EXTRACTED TEXT -

Reisperiode februari 2023

Over Ivoorkust

Ivoorkust is een voormalig Franse kolonie en de voertaal is dan ook Frans. Volgens Wikipedia wil de regering internationaal graag in het Frans worden aangesproken, dus doen wij dat vanaf nu ook maar: Cote d’Ivoir.

Het land is ongeveer 8 keer zo groot als Nederland en er wonen zo’n 28 miljoen mensen. Ongeveer de helft is christen en zo’n 25% moslim. De rest is anders gelovig of niet. Een behoorlijk deel van de export bestaat uit cacaobonen en cacaopasta. Maar ook goud, olie, palmolie, cocosproducten en rubber behoren tot de exportproducten.

SOURCE MATERIAL -
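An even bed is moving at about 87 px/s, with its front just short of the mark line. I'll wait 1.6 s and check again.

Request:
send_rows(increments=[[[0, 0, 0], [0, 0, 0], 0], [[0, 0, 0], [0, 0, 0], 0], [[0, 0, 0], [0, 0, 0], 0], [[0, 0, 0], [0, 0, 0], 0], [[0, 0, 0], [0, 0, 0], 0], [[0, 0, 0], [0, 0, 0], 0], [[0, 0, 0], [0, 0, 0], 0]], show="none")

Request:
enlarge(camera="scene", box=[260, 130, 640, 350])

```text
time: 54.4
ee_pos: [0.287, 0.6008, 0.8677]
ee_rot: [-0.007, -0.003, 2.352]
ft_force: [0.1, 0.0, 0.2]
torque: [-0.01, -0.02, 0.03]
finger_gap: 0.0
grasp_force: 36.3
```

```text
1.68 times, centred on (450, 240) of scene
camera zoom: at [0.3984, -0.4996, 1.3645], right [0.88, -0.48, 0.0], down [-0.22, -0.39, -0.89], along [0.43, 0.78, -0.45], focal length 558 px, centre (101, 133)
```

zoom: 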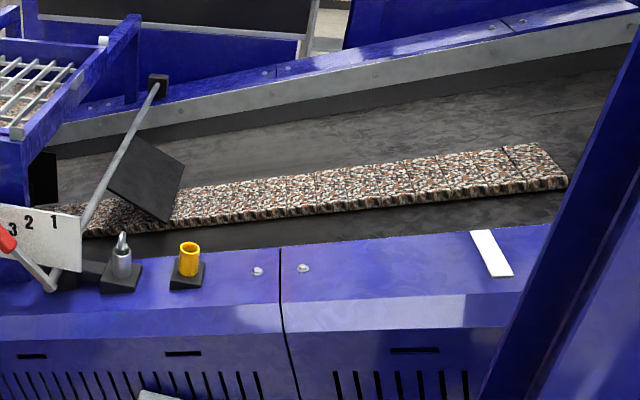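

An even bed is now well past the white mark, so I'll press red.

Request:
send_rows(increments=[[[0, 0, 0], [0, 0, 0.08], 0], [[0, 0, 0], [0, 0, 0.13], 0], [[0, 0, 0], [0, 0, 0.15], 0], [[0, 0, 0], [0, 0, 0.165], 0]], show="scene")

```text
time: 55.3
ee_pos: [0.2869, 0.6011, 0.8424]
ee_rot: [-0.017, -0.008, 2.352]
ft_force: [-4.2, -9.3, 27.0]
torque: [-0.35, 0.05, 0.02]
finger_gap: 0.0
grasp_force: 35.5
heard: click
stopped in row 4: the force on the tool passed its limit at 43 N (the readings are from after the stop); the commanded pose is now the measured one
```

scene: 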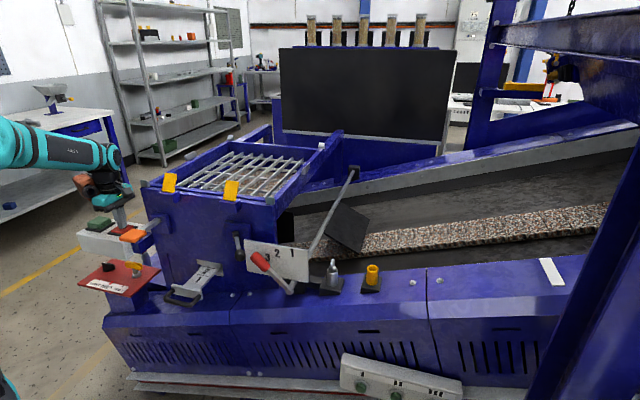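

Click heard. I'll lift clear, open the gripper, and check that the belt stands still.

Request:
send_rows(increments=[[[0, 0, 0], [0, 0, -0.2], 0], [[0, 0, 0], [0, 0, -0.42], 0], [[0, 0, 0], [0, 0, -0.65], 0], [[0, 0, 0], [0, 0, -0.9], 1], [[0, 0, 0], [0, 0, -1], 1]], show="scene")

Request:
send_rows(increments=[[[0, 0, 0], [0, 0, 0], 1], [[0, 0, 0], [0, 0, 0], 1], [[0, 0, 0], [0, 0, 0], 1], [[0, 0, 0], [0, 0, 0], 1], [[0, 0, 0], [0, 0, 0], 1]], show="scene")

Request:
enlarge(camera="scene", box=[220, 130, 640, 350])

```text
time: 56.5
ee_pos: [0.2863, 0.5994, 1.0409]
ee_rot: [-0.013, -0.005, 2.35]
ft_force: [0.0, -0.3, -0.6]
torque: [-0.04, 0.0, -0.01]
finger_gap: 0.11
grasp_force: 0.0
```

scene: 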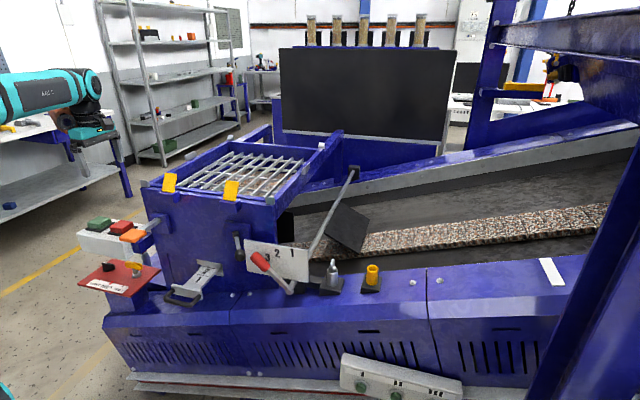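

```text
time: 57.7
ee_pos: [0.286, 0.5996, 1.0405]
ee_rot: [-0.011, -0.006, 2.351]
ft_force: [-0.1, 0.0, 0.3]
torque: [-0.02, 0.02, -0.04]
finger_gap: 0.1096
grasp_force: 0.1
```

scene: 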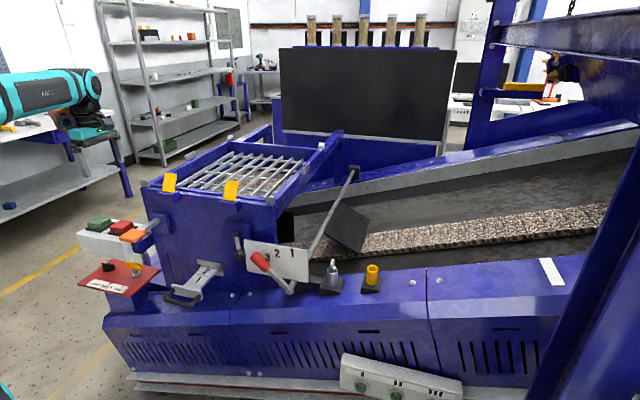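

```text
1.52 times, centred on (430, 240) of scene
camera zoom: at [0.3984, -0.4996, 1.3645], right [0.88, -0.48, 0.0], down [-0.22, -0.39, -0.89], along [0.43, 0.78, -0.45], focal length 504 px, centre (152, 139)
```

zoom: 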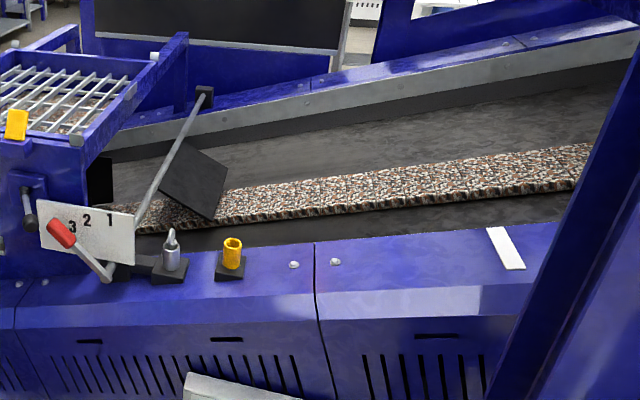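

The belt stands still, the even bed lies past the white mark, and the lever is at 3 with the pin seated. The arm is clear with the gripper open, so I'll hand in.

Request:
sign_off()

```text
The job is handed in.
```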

THINGS TO DO -
- a) Repeat the span of the extracted text whose first words are "Reisperiode februari 2023" and whose last words are "maar: Cote d’Ivoir.".
- b) Write the next part of the extracted text, the one that starts with "Reisperiode februari 2023".

OUTPUTS IN ORDER -
- a)
Reisperiode februari 2023

Over Ivoorkust

Ivoorkust is een voormalig Franse kolonie en de voertaal is dan ook Frans. Volgens Wikipedia wil de regering internationaal graag in het Frans worden aangesproken, dus doen wij dat vanaf nu ook maar: Cote d’Ivoir.

- b)
Een eerste indruk 

Vanuit Liberia passeren we probleemloos de grens en rijden we Ivoorkust binnen. We waren even vergeten dat men hier Frans spreekt, dat is weer even wennen. Elke keer is het weer spannend wanneer we een onbekend land binnenrijden. Als eerste vallen ons de contrasten op. We zien traditionele lemen, met palmbladeren bedekte huisjes. Maar verrassend genoeg ook veel modernere gebouwen, grotere bedrijven en redelijk wat auto’s op een goed geasfalteerde weg. We rijden naar Danané waar we onze gebruikelijke praktische zaken zoals geld en simcard regelen. In de hoofdstraat zit zelfs een gezamenlijk modern gebouw met een supermarkt en een lunchroom. Hier kopen we een croissantje en een kop koffie. Dat is lang geleden…

We nemen een kijkje in straatjes achter de hoofdstraat en zien daar dezelfde taferelen als we nu zo vaak gezien hebben…marktkraampjes met veelal dezelfde producten, zanderige wegen en armoedige bouwwerken.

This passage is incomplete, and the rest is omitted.